Source data »

☆ ☆ ☆ ☆ ☆

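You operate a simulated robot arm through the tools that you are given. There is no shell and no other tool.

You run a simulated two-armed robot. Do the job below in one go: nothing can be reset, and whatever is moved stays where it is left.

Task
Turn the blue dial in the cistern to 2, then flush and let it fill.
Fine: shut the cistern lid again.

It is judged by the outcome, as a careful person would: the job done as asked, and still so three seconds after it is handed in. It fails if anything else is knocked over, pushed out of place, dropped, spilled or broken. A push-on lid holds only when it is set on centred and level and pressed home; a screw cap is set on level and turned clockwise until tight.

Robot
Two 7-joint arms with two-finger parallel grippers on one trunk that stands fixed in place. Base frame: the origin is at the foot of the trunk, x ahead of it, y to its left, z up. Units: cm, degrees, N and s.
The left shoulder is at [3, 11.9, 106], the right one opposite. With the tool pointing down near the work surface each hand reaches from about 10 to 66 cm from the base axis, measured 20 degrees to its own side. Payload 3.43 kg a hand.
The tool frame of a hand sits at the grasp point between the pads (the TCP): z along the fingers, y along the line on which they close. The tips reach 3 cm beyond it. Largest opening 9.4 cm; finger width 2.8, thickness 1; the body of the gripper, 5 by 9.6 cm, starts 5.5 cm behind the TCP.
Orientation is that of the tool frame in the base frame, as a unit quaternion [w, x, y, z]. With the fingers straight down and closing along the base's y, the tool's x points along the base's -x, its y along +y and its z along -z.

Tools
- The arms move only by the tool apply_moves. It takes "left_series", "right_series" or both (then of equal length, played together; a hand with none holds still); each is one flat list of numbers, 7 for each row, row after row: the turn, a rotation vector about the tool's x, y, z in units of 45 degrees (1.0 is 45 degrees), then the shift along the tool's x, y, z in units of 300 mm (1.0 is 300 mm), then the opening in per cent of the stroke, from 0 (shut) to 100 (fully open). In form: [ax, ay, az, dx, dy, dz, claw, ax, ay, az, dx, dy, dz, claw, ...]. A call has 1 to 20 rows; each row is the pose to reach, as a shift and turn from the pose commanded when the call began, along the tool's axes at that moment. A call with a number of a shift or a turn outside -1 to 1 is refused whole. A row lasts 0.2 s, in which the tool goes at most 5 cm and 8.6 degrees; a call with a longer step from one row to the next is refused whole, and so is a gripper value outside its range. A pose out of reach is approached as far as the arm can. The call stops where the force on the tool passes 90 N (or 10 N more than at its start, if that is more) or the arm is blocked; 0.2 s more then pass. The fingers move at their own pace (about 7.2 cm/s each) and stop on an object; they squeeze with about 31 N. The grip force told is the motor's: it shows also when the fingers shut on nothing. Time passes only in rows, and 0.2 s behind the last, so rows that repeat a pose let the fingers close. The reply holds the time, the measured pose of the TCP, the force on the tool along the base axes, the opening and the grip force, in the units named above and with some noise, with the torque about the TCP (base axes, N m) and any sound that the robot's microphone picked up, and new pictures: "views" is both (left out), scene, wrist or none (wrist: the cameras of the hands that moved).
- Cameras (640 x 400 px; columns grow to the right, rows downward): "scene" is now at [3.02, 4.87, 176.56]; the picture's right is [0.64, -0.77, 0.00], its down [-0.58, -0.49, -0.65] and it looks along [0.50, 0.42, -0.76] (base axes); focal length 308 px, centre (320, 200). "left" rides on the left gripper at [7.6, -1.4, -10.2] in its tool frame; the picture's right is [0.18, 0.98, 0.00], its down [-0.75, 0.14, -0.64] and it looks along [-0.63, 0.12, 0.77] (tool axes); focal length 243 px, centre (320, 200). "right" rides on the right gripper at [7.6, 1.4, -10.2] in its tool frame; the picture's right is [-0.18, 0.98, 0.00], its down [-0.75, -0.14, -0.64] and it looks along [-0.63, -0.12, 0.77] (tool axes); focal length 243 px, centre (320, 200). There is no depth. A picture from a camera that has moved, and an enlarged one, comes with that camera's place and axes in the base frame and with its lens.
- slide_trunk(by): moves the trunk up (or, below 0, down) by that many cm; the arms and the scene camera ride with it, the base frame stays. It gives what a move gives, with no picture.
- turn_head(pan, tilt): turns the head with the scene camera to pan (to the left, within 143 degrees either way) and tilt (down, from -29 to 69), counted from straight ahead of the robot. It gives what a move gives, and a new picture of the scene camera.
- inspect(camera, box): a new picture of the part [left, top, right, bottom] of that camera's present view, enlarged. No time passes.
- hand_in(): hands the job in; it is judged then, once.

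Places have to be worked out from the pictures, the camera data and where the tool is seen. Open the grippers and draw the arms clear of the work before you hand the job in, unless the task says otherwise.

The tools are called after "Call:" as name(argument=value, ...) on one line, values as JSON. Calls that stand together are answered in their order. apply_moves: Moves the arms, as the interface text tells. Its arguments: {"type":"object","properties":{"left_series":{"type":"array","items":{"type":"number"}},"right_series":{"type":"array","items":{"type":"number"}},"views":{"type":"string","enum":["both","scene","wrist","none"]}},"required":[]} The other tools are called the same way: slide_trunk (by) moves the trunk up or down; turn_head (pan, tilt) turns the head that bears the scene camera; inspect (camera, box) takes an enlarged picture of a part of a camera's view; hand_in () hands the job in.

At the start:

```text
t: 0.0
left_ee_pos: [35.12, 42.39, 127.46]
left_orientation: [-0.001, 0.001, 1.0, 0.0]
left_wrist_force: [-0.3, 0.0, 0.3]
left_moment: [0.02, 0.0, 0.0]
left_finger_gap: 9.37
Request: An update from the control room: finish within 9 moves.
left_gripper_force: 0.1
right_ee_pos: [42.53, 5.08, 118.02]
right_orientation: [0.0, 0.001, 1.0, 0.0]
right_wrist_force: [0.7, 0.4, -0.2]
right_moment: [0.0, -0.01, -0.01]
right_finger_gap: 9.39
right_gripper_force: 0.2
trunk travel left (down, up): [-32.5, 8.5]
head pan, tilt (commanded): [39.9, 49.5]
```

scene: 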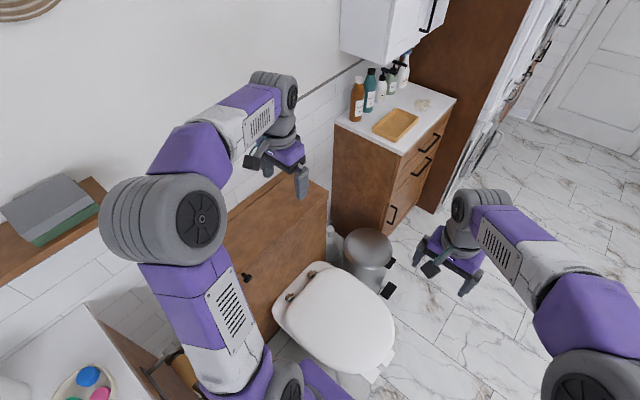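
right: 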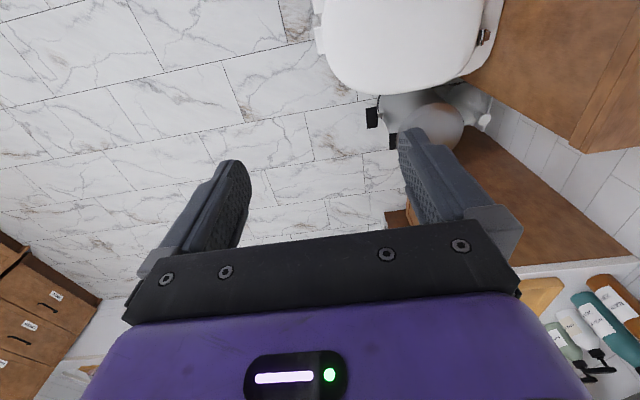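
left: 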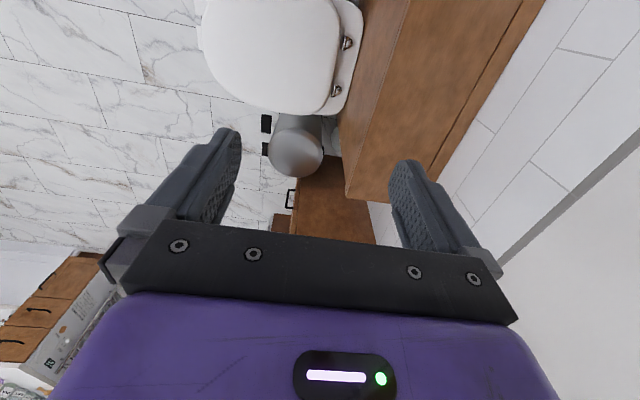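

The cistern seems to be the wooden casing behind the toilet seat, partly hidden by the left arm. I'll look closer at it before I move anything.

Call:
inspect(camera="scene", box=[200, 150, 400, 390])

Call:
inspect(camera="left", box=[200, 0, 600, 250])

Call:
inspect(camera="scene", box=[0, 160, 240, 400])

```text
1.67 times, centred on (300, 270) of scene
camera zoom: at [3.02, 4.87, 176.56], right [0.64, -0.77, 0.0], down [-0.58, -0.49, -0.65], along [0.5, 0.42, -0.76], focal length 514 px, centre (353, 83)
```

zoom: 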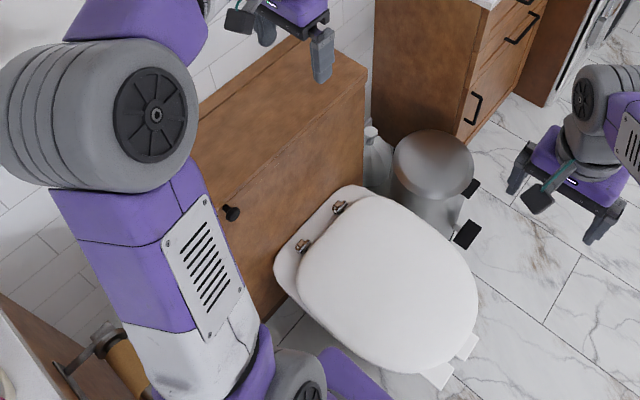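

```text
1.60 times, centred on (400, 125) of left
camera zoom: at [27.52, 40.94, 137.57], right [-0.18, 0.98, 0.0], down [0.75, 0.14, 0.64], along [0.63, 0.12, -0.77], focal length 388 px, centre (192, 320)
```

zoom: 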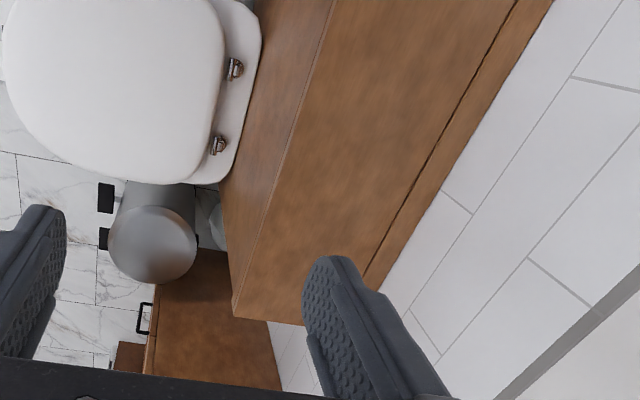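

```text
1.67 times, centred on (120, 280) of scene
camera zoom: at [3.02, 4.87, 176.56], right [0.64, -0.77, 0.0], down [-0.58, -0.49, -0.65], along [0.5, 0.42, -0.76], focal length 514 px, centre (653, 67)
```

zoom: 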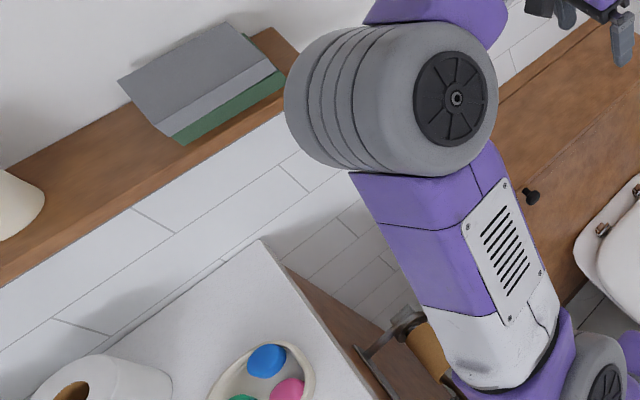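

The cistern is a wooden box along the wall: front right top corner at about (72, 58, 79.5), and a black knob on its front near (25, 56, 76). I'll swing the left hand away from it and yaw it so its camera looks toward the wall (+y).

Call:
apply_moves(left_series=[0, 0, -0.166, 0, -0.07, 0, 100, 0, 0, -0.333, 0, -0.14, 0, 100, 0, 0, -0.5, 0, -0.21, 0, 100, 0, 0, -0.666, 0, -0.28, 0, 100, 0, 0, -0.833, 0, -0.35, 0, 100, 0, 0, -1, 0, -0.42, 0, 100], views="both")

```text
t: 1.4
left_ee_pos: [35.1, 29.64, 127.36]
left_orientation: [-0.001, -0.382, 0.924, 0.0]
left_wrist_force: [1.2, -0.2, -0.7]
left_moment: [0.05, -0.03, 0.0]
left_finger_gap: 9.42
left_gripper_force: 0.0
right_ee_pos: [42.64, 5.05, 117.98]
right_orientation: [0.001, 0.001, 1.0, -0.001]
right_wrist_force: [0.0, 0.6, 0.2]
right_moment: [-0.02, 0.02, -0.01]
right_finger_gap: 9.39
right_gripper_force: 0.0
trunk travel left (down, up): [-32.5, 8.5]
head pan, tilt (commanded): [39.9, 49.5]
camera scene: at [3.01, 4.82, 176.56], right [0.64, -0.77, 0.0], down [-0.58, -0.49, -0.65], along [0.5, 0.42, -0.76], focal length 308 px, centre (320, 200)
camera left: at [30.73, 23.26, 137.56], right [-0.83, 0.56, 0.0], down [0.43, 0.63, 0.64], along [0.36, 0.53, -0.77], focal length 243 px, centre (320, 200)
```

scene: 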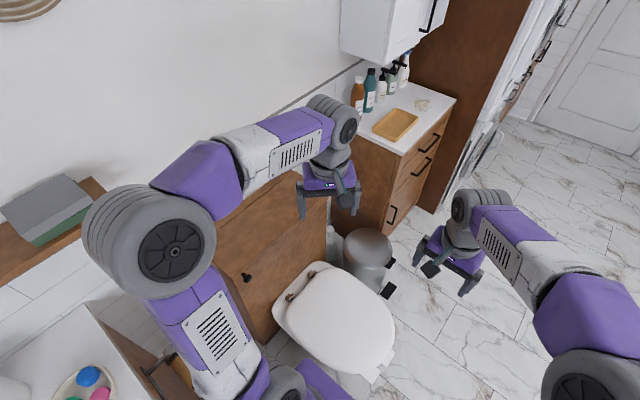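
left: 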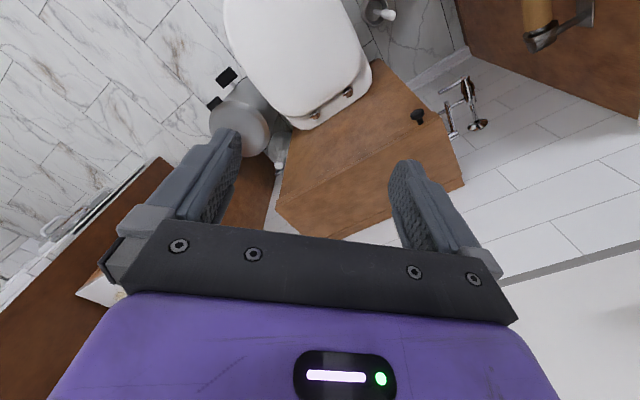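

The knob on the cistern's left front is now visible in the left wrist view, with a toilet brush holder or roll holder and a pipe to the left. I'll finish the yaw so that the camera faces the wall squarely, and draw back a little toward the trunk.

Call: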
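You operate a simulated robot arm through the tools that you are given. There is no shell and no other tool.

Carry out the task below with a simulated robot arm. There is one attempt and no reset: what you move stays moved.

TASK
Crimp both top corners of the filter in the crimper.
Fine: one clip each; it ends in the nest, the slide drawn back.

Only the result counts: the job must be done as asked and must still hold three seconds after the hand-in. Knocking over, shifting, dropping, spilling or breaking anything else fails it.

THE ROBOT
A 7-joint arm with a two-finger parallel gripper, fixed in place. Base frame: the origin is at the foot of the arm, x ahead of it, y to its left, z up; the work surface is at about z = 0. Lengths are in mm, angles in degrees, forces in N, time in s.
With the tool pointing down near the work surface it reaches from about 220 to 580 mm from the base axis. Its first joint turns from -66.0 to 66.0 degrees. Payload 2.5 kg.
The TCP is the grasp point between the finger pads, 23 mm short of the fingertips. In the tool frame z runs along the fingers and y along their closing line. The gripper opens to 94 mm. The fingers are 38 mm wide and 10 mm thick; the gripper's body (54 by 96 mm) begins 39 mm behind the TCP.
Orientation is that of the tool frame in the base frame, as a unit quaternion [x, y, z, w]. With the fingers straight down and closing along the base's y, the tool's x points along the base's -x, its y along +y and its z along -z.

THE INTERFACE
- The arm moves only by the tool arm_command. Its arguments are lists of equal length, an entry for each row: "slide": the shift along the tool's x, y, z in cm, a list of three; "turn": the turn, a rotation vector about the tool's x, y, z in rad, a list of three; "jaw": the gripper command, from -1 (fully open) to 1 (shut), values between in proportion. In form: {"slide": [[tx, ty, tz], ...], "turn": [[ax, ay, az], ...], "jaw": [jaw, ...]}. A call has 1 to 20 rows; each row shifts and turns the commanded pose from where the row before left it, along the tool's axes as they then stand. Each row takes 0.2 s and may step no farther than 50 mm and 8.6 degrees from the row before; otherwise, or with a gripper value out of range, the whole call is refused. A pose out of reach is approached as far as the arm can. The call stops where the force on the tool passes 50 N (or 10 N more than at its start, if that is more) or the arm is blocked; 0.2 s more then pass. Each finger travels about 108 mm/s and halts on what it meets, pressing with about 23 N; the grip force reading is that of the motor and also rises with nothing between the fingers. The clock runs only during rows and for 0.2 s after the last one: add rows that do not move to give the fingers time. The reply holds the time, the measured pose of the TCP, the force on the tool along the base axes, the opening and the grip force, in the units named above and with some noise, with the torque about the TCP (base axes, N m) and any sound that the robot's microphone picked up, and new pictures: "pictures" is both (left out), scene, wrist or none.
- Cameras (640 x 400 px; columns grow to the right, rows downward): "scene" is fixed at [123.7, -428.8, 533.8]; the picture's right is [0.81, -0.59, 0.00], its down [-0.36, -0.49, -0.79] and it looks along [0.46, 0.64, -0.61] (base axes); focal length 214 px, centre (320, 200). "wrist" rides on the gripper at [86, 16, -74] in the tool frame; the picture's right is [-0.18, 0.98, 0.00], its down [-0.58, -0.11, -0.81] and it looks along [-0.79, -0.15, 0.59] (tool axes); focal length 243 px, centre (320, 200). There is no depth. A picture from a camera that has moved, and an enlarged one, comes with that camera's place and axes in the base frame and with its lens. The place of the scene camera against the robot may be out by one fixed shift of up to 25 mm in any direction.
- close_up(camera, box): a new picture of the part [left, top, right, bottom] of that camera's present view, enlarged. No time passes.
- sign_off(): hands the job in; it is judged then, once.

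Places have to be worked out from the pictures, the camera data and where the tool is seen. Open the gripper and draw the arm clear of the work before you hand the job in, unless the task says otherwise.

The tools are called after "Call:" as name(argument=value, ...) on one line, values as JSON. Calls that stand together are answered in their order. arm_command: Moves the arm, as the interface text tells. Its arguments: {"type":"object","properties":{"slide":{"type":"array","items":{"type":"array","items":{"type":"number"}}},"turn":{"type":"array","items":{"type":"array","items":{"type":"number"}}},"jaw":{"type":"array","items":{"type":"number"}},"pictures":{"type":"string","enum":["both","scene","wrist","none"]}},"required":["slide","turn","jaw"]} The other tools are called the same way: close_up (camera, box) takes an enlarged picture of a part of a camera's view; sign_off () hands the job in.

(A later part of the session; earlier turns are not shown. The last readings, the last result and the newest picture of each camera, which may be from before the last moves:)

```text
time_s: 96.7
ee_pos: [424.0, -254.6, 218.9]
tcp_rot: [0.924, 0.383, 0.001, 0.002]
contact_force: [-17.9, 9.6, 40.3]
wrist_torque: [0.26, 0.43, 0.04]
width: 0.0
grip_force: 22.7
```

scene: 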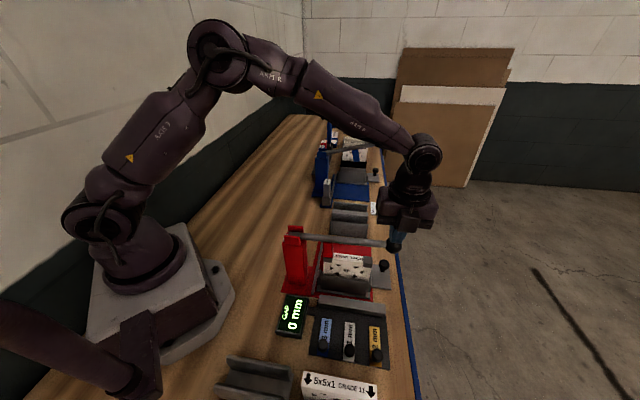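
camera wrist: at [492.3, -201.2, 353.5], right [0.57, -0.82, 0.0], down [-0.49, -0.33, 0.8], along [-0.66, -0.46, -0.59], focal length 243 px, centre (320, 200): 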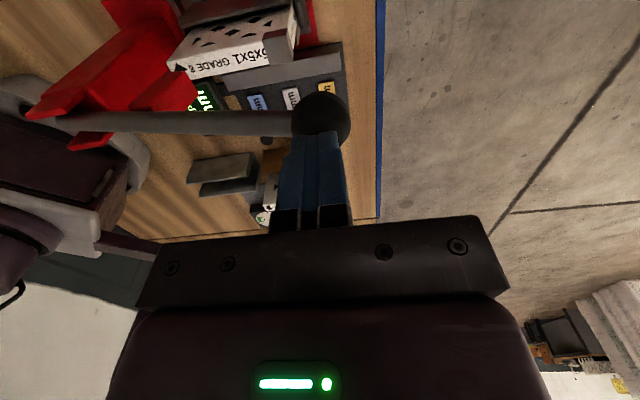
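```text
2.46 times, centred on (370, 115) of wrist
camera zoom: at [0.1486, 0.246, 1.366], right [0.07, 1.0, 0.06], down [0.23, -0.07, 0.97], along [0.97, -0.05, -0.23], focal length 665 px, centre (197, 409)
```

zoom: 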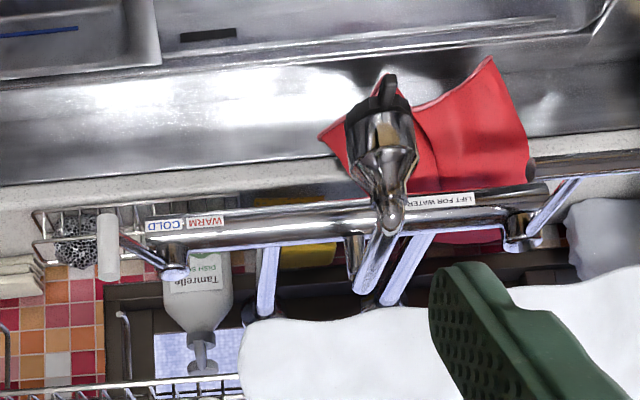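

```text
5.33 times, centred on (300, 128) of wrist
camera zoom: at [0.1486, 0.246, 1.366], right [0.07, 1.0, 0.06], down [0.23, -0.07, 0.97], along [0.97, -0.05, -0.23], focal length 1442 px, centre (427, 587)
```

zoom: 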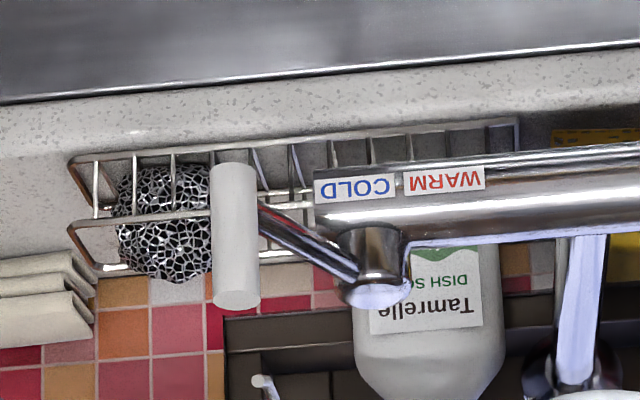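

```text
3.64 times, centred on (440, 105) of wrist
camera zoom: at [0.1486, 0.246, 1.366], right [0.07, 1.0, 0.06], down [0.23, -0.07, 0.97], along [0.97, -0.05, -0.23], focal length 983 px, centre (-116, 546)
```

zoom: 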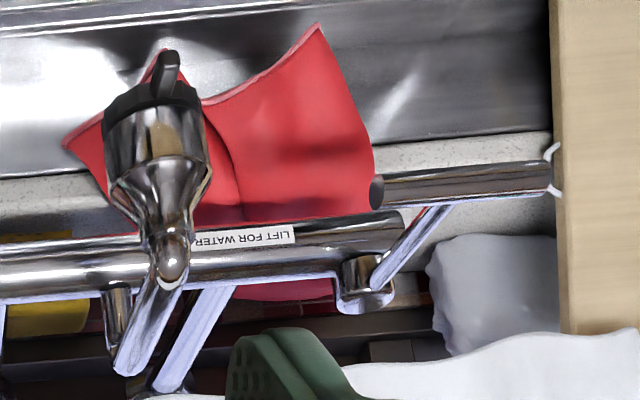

☆ ☆ ☆ ☆ ☆

Work instructions »
Count how many lines of the listing above include "surface" and report that number alone.

Solution for this exercise »
3